▸ Exercise 1
Only one span of the listing below is wanted: the lines from the one with "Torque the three" through the one with "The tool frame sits", reproduced exactly, both ends kept.

▸ Document passage
------------------------------

End the destruction of Bedouin villages in Israel

Prime Minister Netanyahu,
As American Jews and others who care deeply for Israel, we join with many Israelis, both Jewish and Arab, in raising our voices in protest at the destruction of the Bedouin village of Al-Arakib in the Negev and the forcible removal by some 1,500 Israeli police of over 300 Bedouin Israeli citizens – mostly children – leaving them homeless, expelled from their land, and bereft of their possessions.

On July 27, bulldozers from the Israel Lands Administration (ILA) demolished their homes, sheep pens, fruit orchards and olive tree groves, so that the Jewish National Fund, which is leasing the land from the ILA, can plant a forest on their land near Beersheva.

Over 1,000 Israelis have already signed a Hebrew petition to be delivered to your office on August 10, calling for an end to the destruction of Bedouin villages in Israel and a just and comprehensive solution to the plight of Israel's Bedouin Palestinian Arab citizens in the Negev - Israel's poorest population. We join them in solidarity.

1. Al-Arakib is one of more than 40 unrecognized Israeli Bedouin villages that the government has refused to connect to Israel’s national water, sewage and electricity systems. The village has existed, and its lands cultivated by the Bedouin, since before the founding of the State of Israel in 1948. Israeli authorities razed the entire village, despite the fact that ownership of the land is now the subject of proceedings in the Beersheva District Court, where scholars have testified in support of the residents’ ownership rights.

"Nearly 90,000 Palestinian Arab Bedouins, the indigenous inhabitants of the Negev region of southern Israel, live in dozens of 'unrecognized' towns. Because the Israeli authorities refuse to recognize their towns and villages, the Bedouins risk the destruction of their homes at any time," reports Human Rights Watch.

Mr. Prime Minister, the Bedouin citizens of Israel are not enemies of the State of Israel or the Jewish people. The forestation of the Negev does not justify the destruction of a community which is more than 60 years old, dispossessing its residents, and violating the civil and human rights of hundreds of Israeli citizens, men, women and children.

------------------------------

▸ Exercise 2
Carry the document passage on from its last sentence.

------------------------------

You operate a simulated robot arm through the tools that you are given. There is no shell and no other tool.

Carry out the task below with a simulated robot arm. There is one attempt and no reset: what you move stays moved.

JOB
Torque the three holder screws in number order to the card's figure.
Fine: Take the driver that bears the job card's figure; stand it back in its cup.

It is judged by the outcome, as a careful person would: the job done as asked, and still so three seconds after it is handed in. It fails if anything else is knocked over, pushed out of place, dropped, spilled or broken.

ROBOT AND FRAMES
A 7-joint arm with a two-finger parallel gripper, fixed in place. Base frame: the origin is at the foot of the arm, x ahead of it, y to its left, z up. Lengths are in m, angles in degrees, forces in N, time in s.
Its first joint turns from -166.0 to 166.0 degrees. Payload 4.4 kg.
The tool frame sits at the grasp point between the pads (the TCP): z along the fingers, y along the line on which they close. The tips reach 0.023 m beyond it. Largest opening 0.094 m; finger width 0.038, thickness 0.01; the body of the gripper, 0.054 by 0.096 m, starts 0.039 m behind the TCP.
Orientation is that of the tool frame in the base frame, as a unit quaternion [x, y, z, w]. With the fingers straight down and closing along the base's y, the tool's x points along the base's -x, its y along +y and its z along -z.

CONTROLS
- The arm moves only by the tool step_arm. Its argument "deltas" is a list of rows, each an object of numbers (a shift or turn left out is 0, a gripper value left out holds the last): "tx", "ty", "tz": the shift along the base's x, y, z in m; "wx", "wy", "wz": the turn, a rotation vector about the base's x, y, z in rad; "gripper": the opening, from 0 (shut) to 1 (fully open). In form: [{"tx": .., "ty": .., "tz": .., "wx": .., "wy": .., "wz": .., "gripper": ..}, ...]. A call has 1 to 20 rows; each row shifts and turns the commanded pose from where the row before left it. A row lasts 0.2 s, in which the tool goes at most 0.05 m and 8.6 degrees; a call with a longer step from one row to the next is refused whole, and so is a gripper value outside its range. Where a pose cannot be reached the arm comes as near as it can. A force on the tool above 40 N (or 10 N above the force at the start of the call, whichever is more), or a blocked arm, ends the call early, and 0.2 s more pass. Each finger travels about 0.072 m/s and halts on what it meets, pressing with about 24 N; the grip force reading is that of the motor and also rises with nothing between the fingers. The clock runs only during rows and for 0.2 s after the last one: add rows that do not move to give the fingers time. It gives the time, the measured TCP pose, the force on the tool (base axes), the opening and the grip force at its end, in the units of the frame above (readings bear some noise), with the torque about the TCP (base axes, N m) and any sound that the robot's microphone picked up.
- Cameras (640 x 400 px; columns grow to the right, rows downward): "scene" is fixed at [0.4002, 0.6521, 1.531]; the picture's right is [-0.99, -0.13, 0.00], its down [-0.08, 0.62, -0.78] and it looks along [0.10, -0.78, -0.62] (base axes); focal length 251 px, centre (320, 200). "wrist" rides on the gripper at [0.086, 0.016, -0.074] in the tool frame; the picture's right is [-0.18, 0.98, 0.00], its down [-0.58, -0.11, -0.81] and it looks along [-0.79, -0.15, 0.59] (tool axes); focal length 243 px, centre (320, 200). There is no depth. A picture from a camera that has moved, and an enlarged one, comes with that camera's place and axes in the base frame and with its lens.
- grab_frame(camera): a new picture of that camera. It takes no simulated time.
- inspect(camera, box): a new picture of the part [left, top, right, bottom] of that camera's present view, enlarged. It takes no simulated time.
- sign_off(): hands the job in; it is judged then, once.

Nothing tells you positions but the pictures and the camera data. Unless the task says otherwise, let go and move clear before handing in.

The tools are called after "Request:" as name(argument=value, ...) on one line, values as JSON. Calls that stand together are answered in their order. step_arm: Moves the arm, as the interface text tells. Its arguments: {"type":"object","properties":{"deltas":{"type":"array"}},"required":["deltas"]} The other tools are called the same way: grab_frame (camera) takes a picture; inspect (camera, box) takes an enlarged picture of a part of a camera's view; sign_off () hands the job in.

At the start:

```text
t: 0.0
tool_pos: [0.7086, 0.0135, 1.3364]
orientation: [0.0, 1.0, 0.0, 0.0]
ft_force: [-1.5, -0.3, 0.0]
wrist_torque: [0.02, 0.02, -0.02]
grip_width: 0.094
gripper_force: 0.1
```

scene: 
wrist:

------------------------------

▸ Written reply 1
Torque the three holder screws in number order to the card's figure.
Fine: Take the driver that bears the job card's figure; stand it back in its cup.

It is judged by the outcome, as a careful person would: the job done as asked, and still so three seconds after it is handed in. It fails if anything else is knocked over, pushed out of place, dropped, spilled or broken.

ROBOT AND FRAMES
A 7-joint arm with a two-finger parallel gripper, fixed in place. Base frame: the origin is at the foot of the arm, x ahead of it, y to its left, z up. Lengths are in m, angles in degrees, forces in N, time in s.
Its first joint turns from -166.0 to 166.0 degrees. Payload 4.4 kg.
The tool frame sits at the grasp point between the pads (the TCP): z along the fingers, y along the line on which they close. The tips reach 0.023 m beyond it. Largest opening 0.094 m; finger width 0.038, thickness 0.01; the body of the gripper, 0.054 by 0.096 m, starts 0.039 m behind the TCP.

▸ Written reply 2
2. Mr. Prime Minister, we are deeply concerned at reports which suggest that your government may be resuming a campaign of razing ‘unauthorized’ Bedouin villages and expelling their residents. (Los Angeles Times, July 28, 2010) “Mossawa, a leading activist organization in the Palestinian-Israeli community opposing [Israel’s] demolition policies, said that last year about 254 homes were demolished by the government; however, the Interior Ministry announced earlier this year that it would triple the rate in 2010,” reports the New Israel Fund.

In 2002, Israel’s then Minister of Infrastructure, Avigdor Lieberman, now your Foreign Minister, ordered the fields of Al-Arakib - from which the residents barely make a living - sprayed with herbicides in an effort to destroy its crops and uproot the residents from the village.

3. Mr. Prime Minister, we are deeply concerned that two days before the wholesale destruction of Al-Arakib, you are reported to have said in a July 25 cabinet discussion on the “Loyalty Oath” amendment to the Citizenship Law proposed by Foreign Minister Lieberman that “various elements are liable to demand their own national rights and the rights of a state within the State of Israel – in the Negev, for example, if it becomes a region without a Jewish majority. This happened in the Balkans and constitutes a real threat.” (As reported in the Hebrew edition of Ha’aretz 7/26/2010, but not in the English edition.) These remarks suggest that you view the Bedouin minority as a threat to Israel’s Jewish character, and that the destruction of the Bedouin villages and the expulsion of their residents may be part of a plan to “Judaize” the Negev.

4. The government's August 1 decision to deport 400 children of foreign workers in Israel to save the country from what you called “a tangible threat to the Jewish and democratic character of the State of Israel” (New York Times, Aug. 3) is another act by your government which betrays the very Jewish and democratic values you claim to defend. As Israel’s Industry, Trade and Labor Minister Binyamin Ben-Eliezer has said, “this is not the Jewish state that I know, that expels children."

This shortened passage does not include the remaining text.